--- Begin ---

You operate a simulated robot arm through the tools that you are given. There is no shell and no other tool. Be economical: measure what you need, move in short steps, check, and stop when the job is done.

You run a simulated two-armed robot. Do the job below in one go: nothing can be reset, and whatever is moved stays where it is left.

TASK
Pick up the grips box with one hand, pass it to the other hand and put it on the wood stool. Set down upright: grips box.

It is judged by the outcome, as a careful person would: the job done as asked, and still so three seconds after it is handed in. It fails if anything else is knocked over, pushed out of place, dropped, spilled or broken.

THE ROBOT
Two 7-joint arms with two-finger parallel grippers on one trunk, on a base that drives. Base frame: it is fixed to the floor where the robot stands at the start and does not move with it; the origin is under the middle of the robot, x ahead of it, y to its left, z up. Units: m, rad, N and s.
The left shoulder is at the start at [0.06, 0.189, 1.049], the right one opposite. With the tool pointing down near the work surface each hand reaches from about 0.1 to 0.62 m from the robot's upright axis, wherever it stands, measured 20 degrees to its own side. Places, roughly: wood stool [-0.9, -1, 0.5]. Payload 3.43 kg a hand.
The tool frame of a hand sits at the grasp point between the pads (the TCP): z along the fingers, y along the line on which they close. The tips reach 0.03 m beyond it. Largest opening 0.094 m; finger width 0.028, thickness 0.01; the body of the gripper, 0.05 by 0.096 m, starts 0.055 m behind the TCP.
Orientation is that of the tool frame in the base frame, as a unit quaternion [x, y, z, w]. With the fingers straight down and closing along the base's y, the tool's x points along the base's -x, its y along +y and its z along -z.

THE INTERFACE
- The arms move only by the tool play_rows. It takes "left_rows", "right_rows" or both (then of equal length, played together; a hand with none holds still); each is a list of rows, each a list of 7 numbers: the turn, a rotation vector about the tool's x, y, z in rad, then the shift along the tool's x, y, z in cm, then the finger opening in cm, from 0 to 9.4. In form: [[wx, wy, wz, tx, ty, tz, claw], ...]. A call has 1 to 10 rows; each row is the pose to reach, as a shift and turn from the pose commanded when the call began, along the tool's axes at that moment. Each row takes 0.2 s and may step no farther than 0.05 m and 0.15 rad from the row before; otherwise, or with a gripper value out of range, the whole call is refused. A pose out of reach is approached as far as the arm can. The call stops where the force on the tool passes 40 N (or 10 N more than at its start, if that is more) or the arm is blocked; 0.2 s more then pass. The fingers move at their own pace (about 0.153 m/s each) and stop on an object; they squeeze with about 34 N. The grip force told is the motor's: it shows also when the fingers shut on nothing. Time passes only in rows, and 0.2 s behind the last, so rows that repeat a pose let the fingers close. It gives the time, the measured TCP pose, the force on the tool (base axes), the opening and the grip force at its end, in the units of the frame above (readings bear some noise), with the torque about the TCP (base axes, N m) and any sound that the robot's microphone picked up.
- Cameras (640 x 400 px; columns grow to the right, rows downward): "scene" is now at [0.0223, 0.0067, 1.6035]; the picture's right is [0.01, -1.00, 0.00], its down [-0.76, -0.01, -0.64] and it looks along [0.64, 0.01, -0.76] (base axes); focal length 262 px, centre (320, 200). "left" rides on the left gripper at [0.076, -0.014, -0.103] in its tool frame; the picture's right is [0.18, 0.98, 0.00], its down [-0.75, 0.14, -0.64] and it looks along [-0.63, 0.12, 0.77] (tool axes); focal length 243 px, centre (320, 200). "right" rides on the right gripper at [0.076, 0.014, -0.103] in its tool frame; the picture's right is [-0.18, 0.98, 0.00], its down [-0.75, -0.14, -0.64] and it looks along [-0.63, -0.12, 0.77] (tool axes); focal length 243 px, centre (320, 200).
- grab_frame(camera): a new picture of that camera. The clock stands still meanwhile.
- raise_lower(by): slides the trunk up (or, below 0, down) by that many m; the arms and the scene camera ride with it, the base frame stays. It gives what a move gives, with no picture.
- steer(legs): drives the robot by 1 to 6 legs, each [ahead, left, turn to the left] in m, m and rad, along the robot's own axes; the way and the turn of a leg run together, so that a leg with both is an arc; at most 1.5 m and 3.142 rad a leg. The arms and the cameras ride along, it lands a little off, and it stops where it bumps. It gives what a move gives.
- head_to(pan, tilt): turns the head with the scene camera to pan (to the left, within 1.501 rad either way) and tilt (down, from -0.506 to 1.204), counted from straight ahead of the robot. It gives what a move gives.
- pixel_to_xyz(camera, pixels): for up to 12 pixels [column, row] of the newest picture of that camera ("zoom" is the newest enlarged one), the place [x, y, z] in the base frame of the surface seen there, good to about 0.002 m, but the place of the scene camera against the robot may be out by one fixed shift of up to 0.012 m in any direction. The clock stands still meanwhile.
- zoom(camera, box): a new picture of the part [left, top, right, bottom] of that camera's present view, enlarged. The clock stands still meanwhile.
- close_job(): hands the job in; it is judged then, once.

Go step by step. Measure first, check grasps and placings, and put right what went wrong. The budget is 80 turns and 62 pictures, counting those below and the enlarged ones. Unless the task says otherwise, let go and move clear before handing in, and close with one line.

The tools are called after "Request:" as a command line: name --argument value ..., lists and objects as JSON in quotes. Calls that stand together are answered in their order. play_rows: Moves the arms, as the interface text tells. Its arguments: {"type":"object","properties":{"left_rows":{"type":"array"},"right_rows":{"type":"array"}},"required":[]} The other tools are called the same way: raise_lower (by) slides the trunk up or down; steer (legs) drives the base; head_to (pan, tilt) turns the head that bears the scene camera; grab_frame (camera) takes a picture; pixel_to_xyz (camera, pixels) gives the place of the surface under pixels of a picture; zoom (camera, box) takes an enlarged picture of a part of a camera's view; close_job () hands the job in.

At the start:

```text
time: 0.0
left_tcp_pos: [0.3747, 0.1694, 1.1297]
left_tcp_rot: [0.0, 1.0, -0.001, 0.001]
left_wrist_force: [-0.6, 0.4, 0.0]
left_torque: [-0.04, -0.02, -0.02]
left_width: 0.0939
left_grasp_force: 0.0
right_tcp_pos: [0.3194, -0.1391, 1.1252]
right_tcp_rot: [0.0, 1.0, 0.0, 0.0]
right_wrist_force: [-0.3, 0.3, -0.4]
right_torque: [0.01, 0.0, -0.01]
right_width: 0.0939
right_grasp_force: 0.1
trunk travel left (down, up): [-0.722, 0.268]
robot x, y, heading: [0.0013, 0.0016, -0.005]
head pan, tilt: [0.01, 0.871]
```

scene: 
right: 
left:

--- End ---

- **GIVEN TASK**: Reproduce the listing in full. Keep it exactly as written.

- **TASK RESULT**:
You operate a simulated robot arm through the tools that you are given. There is no shell and no other tool. Be economical: measure what you need, move in short steps, check, and stop when the job is done.

You run a simulated two-armed robot. Do the job below in one go: nothing can be reset, and whatever is moved stays where it is left.

TASK
Pick up the grips box with one hand, pass it to the other hand and put it on the wood stool. Set down upright: grips box.

It is judged by the outcome, as a careful person would: the job done as asked, and still so three seconds after it is handed in. It fails if anything else is knocked over, pushed out of place, dropped, spilled or broken.

THE ROBOT
Two 7-joint arms with two-finger parallel grippers on one trunk, on a base that drives. Base frame: it is fixed to the floor where the robot stands at the start and does not move with it; the origin is under the middle of the robot, x ahead of it, y to its left, z up. Units: m, rad, N and s.
The left shoulder is at the start at [0.06, 0.189, 1.049], the right one opposite. With the tool pointing down near the work surface each hand reaches from about 0.1 to 0.62 m from the robot's upright axis, wherever it stands, measured 20 degrees to its own side. Places, roughly: wood stool [-0.9, -1, 0.5]. Payload 3.43 kg a hand.
The tool frame of a hand sits at the grasp point between the pads (the TCP): z along the fingers, y along the line on which they close. The tips reach 0.03 m beyond it. Largest opening 0.094 m; finger width 0.028, thickness 0.01; the body of the gripper, 0.05 by 0.096 m, starts 0.055 m behind the TCP.
Orientation is that of the tool frame in the base frame, as a unit quaternion [x, y, z, w]. With the fingers straight down and closing along the base's y, the tool's x points along the base's -x, its y along +y and its z along -z.

THE INTERFACE
- The arms move only by the tool play_rows. It takes "left_rows", "right_rows" or both (then of equal length, played together; a hand with none holds still); each is a list of rows, each a list of 7 numbers: the turn, a rotation vector about the tool's x, y, z in rad, then the shift along the tool's x, y, z in cm, then the finger opening in cm, from 0 to 9.4. In form: [[wx, wy, wz, tx, ty, tz, claw], ...]. A call has 1 to 10 rows; each row is the pose to reach, as a shift and turn from the pose commanded when the call began, along the tool's axes at that moment. Each row takes 0.2 s and may step no farther than 0.05 m and 0.15 rad from the row before; otherwise, or with a gripper value out of range, the whole call is refused. A pose out of reach is approached as far as the arm can. The call stops where the force on the tool passes 40 N (or 10 N more than at its start, if that is more) or the arm is blocked; 0.2 s more then pass. The fingers move at their own pace (about 0.153 m/s each) and stop on an object; they squeeze with about 34 N. The grip force told is the motor's: it shows also when the fingers shut on nothing. Time passes only in rows, and 0.2 s behind the last, so rows that repeat a pose let the fingers close. It gives the time, the measured TCP pose, the force on the tool (base axes), the opening and the grip force at its end, in the units of the frame above (readings bear some noise), with the torque about the TCP (base axes, N m) and any sound that the robot's microphone picked up.
- Cameras (640 x 400 px; columns grow to the right, rows downward): "scene" is now at [0.0223, 0.0067, 1.6035]; the picture's right is [0.01, -1.00, 0.00], its down [-0.76, -0.01, -0.64] and it looks along [0.64, 0.01, -0.76] (base axes); focal length 262 px, centre (320, 200). "left" rides on the left gripper at [0.076, -0.014, -0.103] in its tool frame; the picture's right is [0.18, 0.98, 0.00], its down [-0.75, 0.14, -0.64] and it looks along [-0.63, 0.12, 0.77] (tool axes); focal length 243 px, centre (320, 200). "right" rides on the right gripper at [0.076, 0.014, -0.103] in its tool frame; the picture's right is [-0.18, 0.98, 0.00], its down [-0.75, -0.14, -0.64] and it looks along [-0.63, -0.12, 0.77] (tool axes); focal length 243 px, centre (320, 200).
- grab_frame(camera): a new picture of that camera. The clock stands still meanwhile.
- raise_lower(by): slides the trunk up (or, below 0, down) by that many m; the arms and the scene camera ride with it, the base frame stays. It gives what a move gives, with no picture.
- steer(legs): drives the robot by 1 to 6 legs, each [ahead, left, turn to the left] in m, m and rad, along the robot's own axes; the way and the turn of a leg run together, so that a leg with both is an arc; at most 1.5 m and 3.142 rad a leg. The arms and the cameras ride along, it lands a little off, and it stops where it bumps. It gives what a move gives.
- head_to(pan, tilt): turns the head with the scene camera to pan (to the left, within 1.501 rad either way) and tilt (down, from -0.506 to 1.204), counted from straight ahead of the robot. It gives what a move gives.
- pixel_to_xyz(camera, pixels): for up to 12 pixels [column, row] of the newest picture of that camera ("zoom" is the newest enlarged one), the place [x, y, z] in the base frame of the surface seen there, good to about 0.002 m, but the place of the scene camera against the robot may be out by one fixed shift of up to 0.012 m in any direction. The clock stands still meanwhile.
- zoom(camera, box): a new picture of the part [left, top, right, bottom] of that camera's present view, enlarged. The clock stands still meanwhile.
- close_job(): hands the job in; it is judged then, once.

Go step by step. Measure first, check grasps and placings, and put right what went wrong. The budget is 80 turns and 62 pictures, counting those below and the enlarged ones. Unless the task says otherwise, let go and move clear before handing in, and close with one line.

The tools are called after "Request:" as a command line: name --argument value ..., lists and objects as JSON in quotes. Calls that stand together are answered in their order. play_rows: Moves the arms, as the interface text tells. Its arguments: {"type":"object","properties":{"left_rows":{"type":"array"},"right_rows":{"type":"array"}},"required":[]} The other tools are called the same way: raise_lower (by) slides the trunk up or down; steer (legs) drives the base; head_to (pan, tilt) turns the head that bears the scene camera; grab_frame (camera) takes a picture; pixel_to_xyz (camera, pixels) gives the place of the surface under pixels of a picture; zoom (camera, box) takes an enlarged picture of a part of a camera's view; close_job () hands the job in.

At the start:

```text
time: 0.0
left_tcp_pos: [0.3747, 0.1694, 1.1297]
left_tcp_rot: [0.0, 1.0, -0.001, 0.001]
left_wrist_force: [-0.6, 0.4, 0.0]
left_torque: [-0.04, -0.02, -0.02]
left_width: 0.0939
left_grasp_force: 0.0
right_tcp_pos: [0.3194, -0.1391, 1.1252]
right_tcp_rot: [0.0, 1.0, 0.0, 0.0]
right_wrist_force: [-0.3, 0.3, -0.4]
right_torque: [0.01, 0.0, -0.01]
right_width: 0.0939
right_grasp_force: 0.1
trunk travel left (down, up): [-0.722, 0.268]
robot x, y, heading: [0.0013, 0.0016, -0.005]
head pan, tilt: [0.01, 0.871]
```

scene: 
right: 
left:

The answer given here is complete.